* Page extract
Wednesday, February 28, 2024

First electric pusher vessel plans revealed for Europe’s inland waterways by Western Baltic Engineering

Lithuanian ship designer Western Baltic Engineering (WBE) is unveiling new designs for what it believes is the first ever electric pusher vessel for use on Europe’s inland waterways called the ‘ELECTRIC EEL’.

Klaipeda headquartered WBE said the first electric pusher is due to be built next year for the Lithuanian Inland Waterways Authority, a public body operating under Lithuanian Government Ministry of Transport and Communications.

Western Baltic Engineering Head of Marketing Egle Mikalauskiene

WBE’s Head of Sales & Marketing Eglė Mikalauskienė, said the new ground-breaking vessel is designed to replace diesel pushers which presently dominate the market for ‘pushing’ non-propelled barges around Europe’s inland waterways. WBE is producing the concept just as the European Union is ramping up pressure to shift freight to Europe’s Inland Waterways via more green powered vessels (see notes to editors).

“We are so excited to unveil this electric pusher design,” said Egle. “The ELECTRIC EEL has huge potential to help cut carbon emissions on inland waterways across Europe and worldwide. The idea came after we were approached by the Lithuanian Maritime Cluster to see if we could help the Lithuanian Inland Waterways authority create an eco-efficient pusher. The authority has big plans to ramp up use of the 450km stretch of waterway between Klaipeda on the Baltic Sea to Kaunas to switch cargo from the road network in line with EU policy. It is brilliant to be supporting this bold vision and work on a sustainable clean fuel solution right here on our own doorstep. As a measure of the impact the authority estimates the pusher can help remove 10,000 trucks a year from Lithuania’s roads.”

Mrs Mikalauskienė said road freight presently accounts for 75 per cent of EU inland freight while inland waterway transport (IWT) accounts for just six per cent.

* Aim A
I need one stretch of the page extract verbatim, from "Wednesday, February 28, 2024" to "Transport and Communications.".
* Aim B
Continue the page extract that opens with "Wednesday, February 28, 2024".

* Supplied data
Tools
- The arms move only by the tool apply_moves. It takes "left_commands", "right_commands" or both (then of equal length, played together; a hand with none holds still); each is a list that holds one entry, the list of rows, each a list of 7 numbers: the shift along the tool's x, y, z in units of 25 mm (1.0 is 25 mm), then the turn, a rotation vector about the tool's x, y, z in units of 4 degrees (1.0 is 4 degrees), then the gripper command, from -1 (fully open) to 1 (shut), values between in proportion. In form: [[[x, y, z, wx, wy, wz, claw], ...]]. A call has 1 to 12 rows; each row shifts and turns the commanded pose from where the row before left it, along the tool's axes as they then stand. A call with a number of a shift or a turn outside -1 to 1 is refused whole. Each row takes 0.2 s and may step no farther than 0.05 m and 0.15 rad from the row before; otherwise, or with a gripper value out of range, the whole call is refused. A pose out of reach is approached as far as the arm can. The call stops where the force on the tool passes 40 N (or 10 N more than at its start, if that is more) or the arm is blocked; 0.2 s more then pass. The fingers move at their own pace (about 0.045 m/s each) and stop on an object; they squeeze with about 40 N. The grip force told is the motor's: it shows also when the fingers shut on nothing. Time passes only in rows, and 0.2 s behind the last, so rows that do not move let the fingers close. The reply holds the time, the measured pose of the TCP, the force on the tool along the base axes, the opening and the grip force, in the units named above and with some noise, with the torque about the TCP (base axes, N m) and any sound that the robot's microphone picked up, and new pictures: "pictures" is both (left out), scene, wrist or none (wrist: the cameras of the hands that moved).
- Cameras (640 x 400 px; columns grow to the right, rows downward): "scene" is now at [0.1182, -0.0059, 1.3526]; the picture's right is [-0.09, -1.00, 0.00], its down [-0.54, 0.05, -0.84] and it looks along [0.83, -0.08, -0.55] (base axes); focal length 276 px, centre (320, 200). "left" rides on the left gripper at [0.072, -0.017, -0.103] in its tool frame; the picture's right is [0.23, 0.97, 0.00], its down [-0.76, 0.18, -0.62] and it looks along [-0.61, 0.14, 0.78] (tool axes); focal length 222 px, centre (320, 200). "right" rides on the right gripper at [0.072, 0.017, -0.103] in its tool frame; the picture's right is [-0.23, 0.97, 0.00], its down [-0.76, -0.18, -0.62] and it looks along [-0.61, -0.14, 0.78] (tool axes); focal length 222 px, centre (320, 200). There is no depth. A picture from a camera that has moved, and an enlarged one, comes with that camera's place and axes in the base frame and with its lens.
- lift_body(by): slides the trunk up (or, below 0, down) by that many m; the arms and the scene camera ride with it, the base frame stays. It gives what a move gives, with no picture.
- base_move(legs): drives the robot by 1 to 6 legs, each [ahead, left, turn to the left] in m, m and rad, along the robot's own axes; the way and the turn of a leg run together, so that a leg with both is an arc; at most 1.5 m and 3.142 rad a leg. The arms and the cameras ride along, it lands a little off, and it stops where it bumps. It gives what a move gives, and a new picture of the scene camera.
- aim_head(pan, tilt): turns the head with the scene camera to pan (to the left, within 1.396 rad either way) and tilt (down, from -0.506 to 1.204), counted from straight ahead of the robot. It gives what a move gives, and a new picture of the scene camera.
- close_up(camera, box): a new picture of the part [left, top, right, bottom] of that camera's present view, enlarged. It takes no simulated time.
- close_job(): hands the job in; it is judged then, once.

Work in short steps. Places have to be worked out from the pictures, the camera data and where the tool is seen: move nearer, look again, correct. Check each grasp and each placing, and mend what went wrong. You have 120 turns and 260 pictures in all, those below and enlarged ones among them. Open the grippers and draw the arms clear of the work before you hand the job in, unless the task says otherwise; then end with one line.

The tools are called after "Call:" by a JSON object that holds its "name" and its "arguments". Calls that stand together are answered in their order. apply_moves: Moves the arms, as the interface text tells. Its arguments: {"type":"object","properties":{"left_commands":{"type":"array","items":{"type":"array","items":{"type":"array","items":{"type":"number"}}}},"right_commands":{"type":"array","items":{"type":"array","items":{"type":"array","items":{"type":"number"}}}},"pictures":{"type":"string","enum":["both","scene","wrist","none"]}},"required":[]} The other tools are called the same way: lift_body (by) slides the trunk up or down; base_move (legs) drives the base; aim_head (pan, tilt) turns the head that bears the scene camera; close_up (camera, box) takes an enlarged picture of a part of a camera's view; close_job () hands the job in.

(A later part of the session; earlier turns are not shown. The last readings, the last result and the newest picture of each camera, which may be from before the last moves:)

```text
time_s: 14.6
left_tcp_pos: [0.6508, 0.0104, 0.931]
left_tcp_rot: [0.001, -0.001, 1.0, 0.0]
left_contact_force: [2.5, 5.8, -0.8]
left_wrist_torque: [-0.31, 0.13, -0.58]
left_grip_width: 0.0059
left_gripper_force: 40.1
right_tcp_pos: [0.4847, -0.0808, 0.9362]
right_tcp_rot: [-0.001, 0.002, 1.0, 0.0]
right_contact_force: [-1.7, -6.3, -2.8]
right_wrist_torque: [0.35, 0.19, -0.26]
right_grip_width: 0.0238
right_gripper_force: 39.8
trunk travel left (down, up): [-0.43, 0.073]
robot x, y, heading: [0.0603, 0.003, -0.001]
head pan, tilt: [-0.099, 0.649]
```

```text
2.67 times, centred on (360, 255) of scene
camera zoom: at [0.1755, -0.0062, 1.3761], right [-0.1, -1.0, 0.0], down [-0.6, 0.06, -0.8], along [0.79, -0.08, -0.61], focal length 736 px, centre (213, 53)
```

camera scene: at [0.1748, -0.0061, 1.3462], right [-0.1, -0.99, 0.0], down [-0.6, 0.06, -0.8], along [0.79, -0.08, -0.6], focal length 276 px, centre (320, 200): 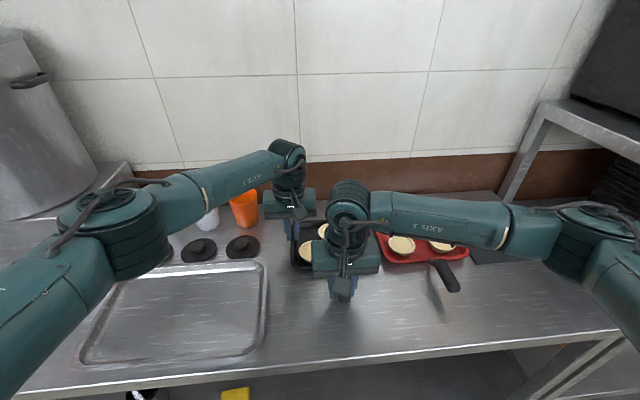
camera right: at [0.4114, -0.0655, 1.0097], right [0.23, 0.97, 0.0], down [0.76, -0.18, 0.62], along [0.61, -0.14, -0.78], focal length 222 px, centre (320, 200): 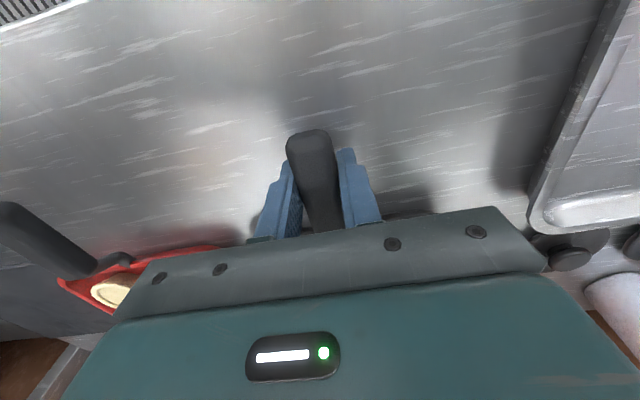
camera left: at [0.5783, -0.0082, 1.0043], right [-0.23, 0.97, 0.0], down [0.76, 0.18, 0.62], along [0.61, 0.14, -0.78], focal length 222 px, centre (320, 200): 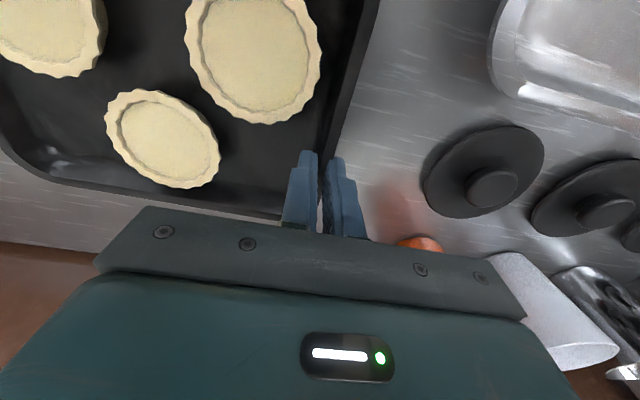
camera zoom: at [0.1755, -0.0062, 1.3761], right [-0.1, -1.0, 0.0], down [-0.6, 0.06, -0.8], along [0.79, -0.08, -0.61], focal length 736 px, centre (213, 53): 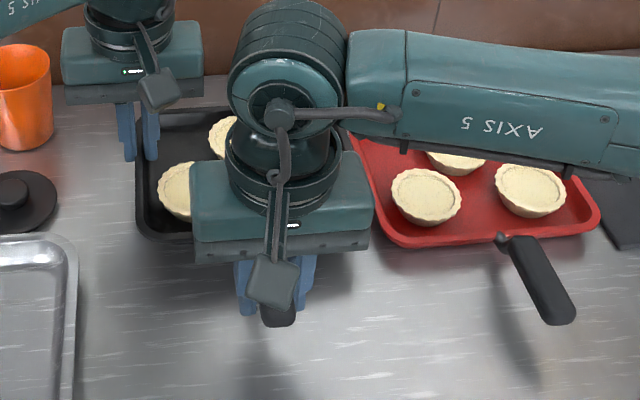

* Written response A
Wednesday, February 28, 2024

First electric pusher vessel plans revealed for Europe’s inland waterways by Western Baltic Engineering

Lithuanian ship designer Western Baltic Engineering (WBE) is unveiling new designs for what it believes is the first ever electric pusher vessel for use on Europe’s inland waterways called the ‘ELECTRIC EEL’.

Klaipeda headquartered WBE said the first electric pusher is due to be built next year for the Lithuanian Inland Waterways Authority, a public body operating under Lithuanian Government Ministry of Transport and Communications.

* Written response B
“The market is huge,” she said. “According to figures there is a fleet of 332 diesel pushers on the Danube alone pushing more than 2000 non-propelled barges. We estimate each of these vessels is emitting 196,317 KGsTank To Wheel (TTW) of CO2,per navigation, while our electric pusher design slashes this at a stroke as it emits zero CO2. The beauty of our design is also in its ease of use, it can be bought and then built at a local shipyard near the customer or we can built it in Lithuania. We believe our electric pusher is a first mover in the market and can play a critical role in the drive to transform the IWT of Lithuania as well as the Danube and Rhine.”

Mrs Mikalauskienė said the pusher design is pending class Approval in Principle with Bureau Veritas and can operate at a range of 300km before needing to stop. The 26m long vessel is powered by three DNV approved batteries with a combined weight of 74 tonnes, two held in TEU containers on deck which can be replaced via crane at harbour, and one permanent battery below deck which can be charged at quayside. The vessel has a pushing capacity of 2000 tonnes and a top speed of 22Km/h downstream at 85 per cent engine load. The electric batteries create an engine power of 500 HP/400 KW compared to a diesel equivalent which has 1000 HP/800 KW.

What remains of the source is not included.